The problem
The data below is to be returned in full and exactly. Give them as a JSON list of strings, one for each line, with blank lines left out.

Dataset extract
-------
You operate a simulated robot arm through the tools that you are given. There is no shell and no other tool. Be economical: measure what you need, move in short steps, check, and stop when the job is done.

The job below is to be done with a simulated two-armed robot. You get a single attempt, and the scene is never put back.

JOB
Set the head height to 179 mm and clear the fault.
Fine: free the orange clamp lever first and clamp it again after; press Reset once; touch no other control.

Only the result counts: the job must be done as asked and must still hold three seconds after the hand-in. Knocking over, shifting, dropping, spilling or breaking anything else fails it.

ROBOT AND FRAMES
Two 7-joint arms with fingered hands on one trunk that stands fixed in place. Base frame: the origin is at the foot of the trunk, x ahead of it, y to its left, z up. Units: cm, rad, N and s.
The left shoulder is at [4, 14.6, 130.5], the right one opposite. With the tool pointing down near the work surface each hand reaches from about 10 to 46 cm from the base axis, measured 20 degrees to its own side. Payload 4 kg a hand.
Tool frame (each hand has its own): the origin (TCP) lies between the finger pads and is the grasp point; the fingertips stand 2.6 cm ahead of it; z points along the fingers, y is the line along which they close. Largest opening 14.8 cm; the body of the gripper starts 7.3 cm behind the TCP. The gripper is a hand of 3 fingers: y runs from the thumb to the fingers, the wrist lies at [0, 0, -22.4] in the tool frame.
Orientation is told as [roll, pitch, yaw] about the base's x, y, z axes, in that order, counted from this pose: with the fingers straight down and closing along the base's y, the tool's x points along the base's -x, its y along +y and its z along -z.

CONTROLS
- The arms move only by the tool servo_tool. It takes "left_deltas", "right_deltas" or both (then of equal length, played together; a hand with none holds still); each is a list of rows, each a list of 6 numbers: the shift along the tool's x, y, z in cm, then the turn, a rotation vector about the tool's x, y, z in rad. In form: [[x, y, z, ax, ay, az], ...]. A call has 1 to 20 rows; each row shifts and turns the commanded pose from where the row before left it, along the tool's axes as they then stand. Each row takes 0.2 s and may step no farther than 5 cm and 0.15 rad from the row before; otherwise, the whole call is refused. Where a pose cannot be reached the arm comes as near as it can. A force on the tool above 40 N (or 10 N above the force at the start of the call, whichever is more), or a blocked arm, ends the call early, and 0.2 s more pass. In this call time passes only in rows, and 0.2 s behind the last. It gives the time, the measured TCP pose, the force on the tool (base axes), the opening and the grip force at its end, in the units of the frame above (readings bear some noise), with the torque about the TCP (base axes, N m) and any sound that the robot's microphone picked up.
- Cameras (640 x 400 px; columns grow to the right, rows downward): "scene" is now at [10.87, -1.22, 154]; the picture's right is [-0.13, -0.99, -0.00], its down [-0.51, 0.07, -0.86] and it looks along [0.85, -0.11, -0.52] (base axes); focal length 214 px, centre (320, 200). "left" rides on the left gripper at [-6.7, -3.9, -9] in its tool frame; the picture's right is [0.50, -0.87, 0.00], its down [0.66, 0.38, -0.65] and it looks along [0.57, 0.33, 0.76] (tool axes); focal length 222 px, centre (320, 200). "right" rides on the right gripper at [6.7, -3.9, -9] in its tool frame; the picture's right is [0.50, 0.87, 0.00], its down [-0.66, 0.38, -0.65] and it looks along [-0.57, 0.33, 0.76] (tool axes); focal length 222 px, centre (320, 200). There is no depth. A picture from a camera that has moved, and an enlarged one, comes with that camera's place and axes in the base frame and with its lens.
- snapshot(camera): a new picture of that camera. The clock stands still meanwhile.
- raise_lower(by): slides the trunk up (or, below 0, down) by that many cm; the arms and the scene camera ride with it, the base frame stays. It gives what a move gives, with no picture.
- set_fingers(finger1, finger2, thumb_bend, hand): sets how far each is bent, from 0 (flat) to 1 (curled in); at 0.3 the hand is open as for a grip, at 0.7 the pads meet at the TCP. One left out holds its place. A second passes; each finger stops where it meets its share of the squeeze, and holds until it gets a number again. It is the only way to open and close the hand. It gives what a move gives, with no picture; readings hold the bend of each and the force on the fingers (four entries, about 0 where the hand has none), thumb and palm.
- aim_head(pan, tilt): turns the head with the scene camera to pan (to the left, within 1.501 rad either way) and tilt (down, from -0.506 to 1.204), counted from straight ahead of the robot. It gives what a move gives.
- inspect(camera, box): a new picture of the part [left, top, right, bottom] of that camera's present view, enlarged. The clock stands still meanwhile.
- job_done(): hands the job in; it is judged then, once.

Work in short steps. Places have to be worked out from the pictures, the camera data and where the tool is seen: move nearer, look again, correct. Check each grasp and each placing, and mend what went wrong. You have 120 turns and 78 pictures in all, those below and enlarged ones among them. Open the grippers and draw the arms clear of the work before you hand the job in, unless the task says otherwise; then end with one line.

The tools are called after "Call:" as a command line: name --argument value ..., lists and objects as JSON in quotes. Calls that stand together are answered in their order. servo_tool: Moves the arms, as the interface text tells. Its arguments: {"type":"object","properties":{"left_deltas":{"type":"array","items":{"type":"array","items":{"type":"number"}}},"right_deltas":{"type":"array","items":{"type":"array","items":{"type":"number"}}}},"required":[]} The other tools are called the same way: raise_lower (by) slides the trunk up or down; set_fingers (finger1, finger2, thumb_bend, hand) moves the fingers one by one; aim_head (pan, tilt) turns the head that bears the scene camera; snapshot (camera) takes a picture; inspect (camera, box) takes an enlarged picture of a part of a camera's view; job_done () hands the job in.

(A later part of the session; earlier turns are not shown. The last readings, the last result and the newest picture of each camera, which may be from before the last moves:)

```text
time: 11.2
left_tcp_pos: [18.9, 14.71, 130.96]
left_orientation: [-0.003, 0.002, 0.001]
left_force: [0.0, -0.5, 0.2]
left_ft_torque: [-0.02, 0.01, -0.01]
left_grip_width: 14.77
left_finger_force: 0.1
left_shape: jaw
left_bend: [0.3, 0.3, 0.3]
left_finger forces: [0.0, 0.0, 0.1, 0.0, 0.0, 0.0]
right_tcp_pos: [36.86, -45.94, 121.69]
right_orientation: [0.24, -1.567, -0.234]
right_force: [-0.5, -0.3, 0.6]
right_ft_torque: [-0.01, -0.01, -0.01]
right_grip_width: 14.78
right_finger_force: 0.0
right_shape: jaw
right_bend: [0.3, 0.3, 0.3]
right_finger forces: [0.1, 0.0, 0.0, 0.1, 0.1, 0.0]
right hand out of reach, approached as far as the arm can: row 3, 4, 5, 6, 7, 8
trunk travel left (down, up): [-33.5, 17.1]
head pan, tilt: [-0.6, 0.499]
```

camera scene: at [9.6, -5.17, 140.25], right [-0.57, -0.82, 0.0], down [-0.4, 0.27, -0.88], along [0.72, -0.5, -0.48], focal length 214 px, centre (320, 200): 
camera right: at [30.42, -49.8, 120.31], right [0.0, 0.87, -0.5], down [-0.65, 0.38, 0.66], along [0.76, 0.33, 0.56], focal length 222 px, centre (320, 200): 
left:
-------
Reply to the exercise
[
  "You operate a simulated robot arm through the tools that you are given. There is no shell and no other tool. Be economical: measure what you need, move in short steps, check, and stop when the job is done.",
  "The job below is to be done with a simulated two-armed robot. You get a single attempt, and the scene is never put back.",
  "JOB",
  "Set the head height to 179 mm and clear the fault.",
  "Fine: free the orange clamp lever first and clamp it again after; press Reset once; touch no other control.",
  "Only the result counts: the job must be done as asked and must still hold three seconds after the hand-in. Knocking over, shifting, dropping, spilling or breaking anything else fails it.",
  "ROBOT AND FRAMES",
  "Two 7-joint arms with fingered hands on one trunk that stands fixed in place. Base frame: the origin is at the foot of the trunk, x ahead of it, y to its left, z up. Units: cm, rad, N and s.",
  "The left shoulder is at [4, 14.6, 130.5], the right one opposite. With the tool pointing down near the work surface each hand reaches from about 10 to 46 cm from the base axis, measured 20 degrees to its own side. Payload 4 kg a hand.",
  "Tool frame (each hand has its own): the origin (TCP) lies between the finger pads and is the grasp point; the fingertips stand 2.6 cm ahead of it; z points along the fingers, y is the line along which they close. Largest opening 14.8 cm; the body of the gripper starts 7.3 cm behind the TCP. The gripper is a hand of 3 fingers: y runs from the thumb to the fingers, the wrist lies at [0, 0, -22.4] in the tool frame.",
  "Orientation is told as [roll, pitch, yaw] about the base's x, y, z axes, in that order, counted from this pose: with the fingers straight down and closing along the base's y, the tool's x points along the base's -x, its y along +y and its z along -z.",
  "CONTROLS",
  "- The arms move only by the tool servo_tool. It takes \"left_deltas\", \"right_deltas\" or both (then of equal length, played together; a hand with none holds still); each is a list of rows, each a list of 6 numbers: the shift along the tool's x, y, z in cm, then the turn, a rotation vector about the tool's x, y, z in rad. In form: [[x, y, z, ax, ay, az], ...]. A call has 1 to 20 rows; each row shifts and turns the commanded pose from where the row before left it, along the tool's axes as they then stand. Each row takes 0.2 s and may step no farther than 5 cm and 0.15 rad from the row before; otherwise, the whole call is refused. Where a pose cannot be reached the arm comes as near as it can. A force on the tool above 40 N (or 10 N above the force at the start of the call, whichever is more), or a blocked arm, ends the call early, and 0.2 s more pass. In this call time passes only in rows, and 0.2 s behind the last. It gives the time, the measured TCP pose, the force on the tool (base axes), the opening and the grip force at its end, in the units of the frame above (readings bear some noise), with the torque about the TCP (base axes, N m) and any sound that the robot's microphone picked up.",
  "- Cameras (640 x 400 px; columns grow to the right, rows downward): \"scene\" is now at [10.87, -1.22, 154]; the picture's right is [-0.13, -0.99, -0.00], its down [-0.51, 0.07, -0.86] and it looks along [0.85, -0.11, -0.52] (base axes); focal length 214 px, centre (320, 200). \"left\" rides on the left gripper at [-6.7, -3.9, -9] in its tool frame; the picture's right is [0.50, -0.87, 0.00], its down [0.66, 0.38, -0.65] and it looks along [0.57, 0.33, 0.76] (tool axes); focal length 222 px, centre (320, 200). \"right\" rides on the right gripper at [6.7, -3.9, -9] in its tool frame; the picture's right is [0.50, 0.87, 0.00], its down [-0.66, 0.38, -0.65] and it looks along [-0.57, 0.33, 0.76] (tool axes); focal length 222 px, centre (320, 200). There is no depth. A picture from a camera that has moved, and an enlarged one, comes with that camera's place and axes in the base frame and with its lens.",
  "- snapshot(camera): a new picture of that camera. The clock stands still meanwhile.",
  "- raise_lower(by): slides the trunk up (or, below 0, down) by that many cm; the arms and the scene camera ride with it, the base frame stays. It gives what a move gives, with no picture.",
  "- set_fingers(finger1, finger2, thumb_bend, hand): sets how far each is bent, from 0 (flat) to 1 (curled in); at 0.3 the hand is open as for a grip, at 0.7 the pads meet at the TCP. One left out holds its place. A second passes; each finger stops where it meets its share of the squeeze, and holds until it gets a number again. It is the only way to open and close the hand. It gives what a move gives, with no picture; readings hold the bend of each and the force on the fingers (four entries, about 0 where the hand has none), thumb and palm.",
  "- aim_head(pan, tilt): turns the head with the scene camera to pan (to the left, within 1.501 rad either way) and tilt (down, from -0.506 to 1.204), counted from straight ahead of the robot. It gives what a move gives.",
  "- inspect(camera, box): a new picture of the part [left, top, right, bottom] of that camera's present view, enlarged. The clock stands still meanwhile.",
  "- job_done(): hands the job in; it is judged then, once.",
  "Work in short steps. Places have to be worked out from the pictures, the camera data and where the tool is seen: move nearer, look again, correct. Check each grasp and each placing, and mend what went wrong. You have 120 turns and 78 pictures in all, those below and enlarged ones among them. Open the grippers and draw the arms clear of the work before you hand the job in, unless the task says otherwise; then end with one line.",
  "The tools are called after \"Call:\" as a command line: name --argument value ..., lists and objects as JSON in quotes. Calls that stand together are answered in their order. servo_tool: Moves the arms, as the interface text tells. Its arguments: {\"type\":\"object\",\"properties\":{\"left_deltas\":{\"type\":\"array\",\"items\":{\"type\":\"array\",\"items\":{\"type\":\"number\"}}},\"right_deltas\":{\"type\":\"array\",\"items\":{\"type\":\"array\",\"items\":{\"type\":\"number\"}}}},\"required\":[]} The other tools are called the same way: raise_lower (by) slides the trunk up or down; set_fingers (finger1, finger2, thumb_bend, hand) moves the fingers one by one; aim_head (pan, tilt) turns the head that bears the scene camera; snapshot (camera) takes a picture; inspect (camera, box) takes an enlarged picture of a part of a camera's view; job_done () hands the job in.",
  "(A later part of the session; earlier turns are not shown. The last readings, the last result and the newest picture of each camera, which may be from before the last moves:)",
  "```text",
  "time: 11.2",
  "left_tcp_pos: [18.9, 14.71, 130.96]",
  "left_orientation: [-0.003, 0.002, 0.001]",
  "left_force: [0.0, -0.5, 0.2]",
  "left_ft_torque: [-0.02, 0.01, -0.01]",
  "left_grip_width: 14.77",
  "left_finger_force: 0.1",
  "left_shape: jaw",
  "left_bend: [0.3, 0.3, 0.3]",
  "left_finger forces: [0.0, 0.0, 0.1, 0.0, 0.0, 0.0]",
  "right_tcp_pos: [36.86, -45.94, 121.69]",
  "right_orientation: [0.24, -1.567, -0.234]",
  "right_force: [-0.5, -0.3, 0.6]",
  "right_ft_torque: [-0.01, -0.01, -0.01]",
  "right_grip_width: 14.78",
  "right_finger_force: 0.0",
  "right_shape: jaw",
  "right_bend: [0.3, 0.3, 0.3]",
  "right_finger forces: [0.1, 0.0, 0.0, 0.1, 0.1, 0.0]",
  "right hand out of reach, approached as far as the arm can: row 3, 4, 5, 6, 7, 8",
  "trunk travel left (down, up): [-33.5, 17.1]",
  "head pan, tilt: [-0.6, 0.499]",
  "```",
  "camera scene: at [9.6, -5.17, 140.25], right [-0.57, -0.82, 0.0], down [-0.4, 0.27, -0.88], along [0.72, -0.5, -0.48], focal length 214 px, centre (320, 200): ",
  "camera right: at [30.42, -49.8, 120.31], right [0.0, 0.87, -0.5], down [-0.65, 0.38, 0.66], along [0.76, 0.33, 0.56], focal length 222 px, centre (320, 200): ",
  "left:"
]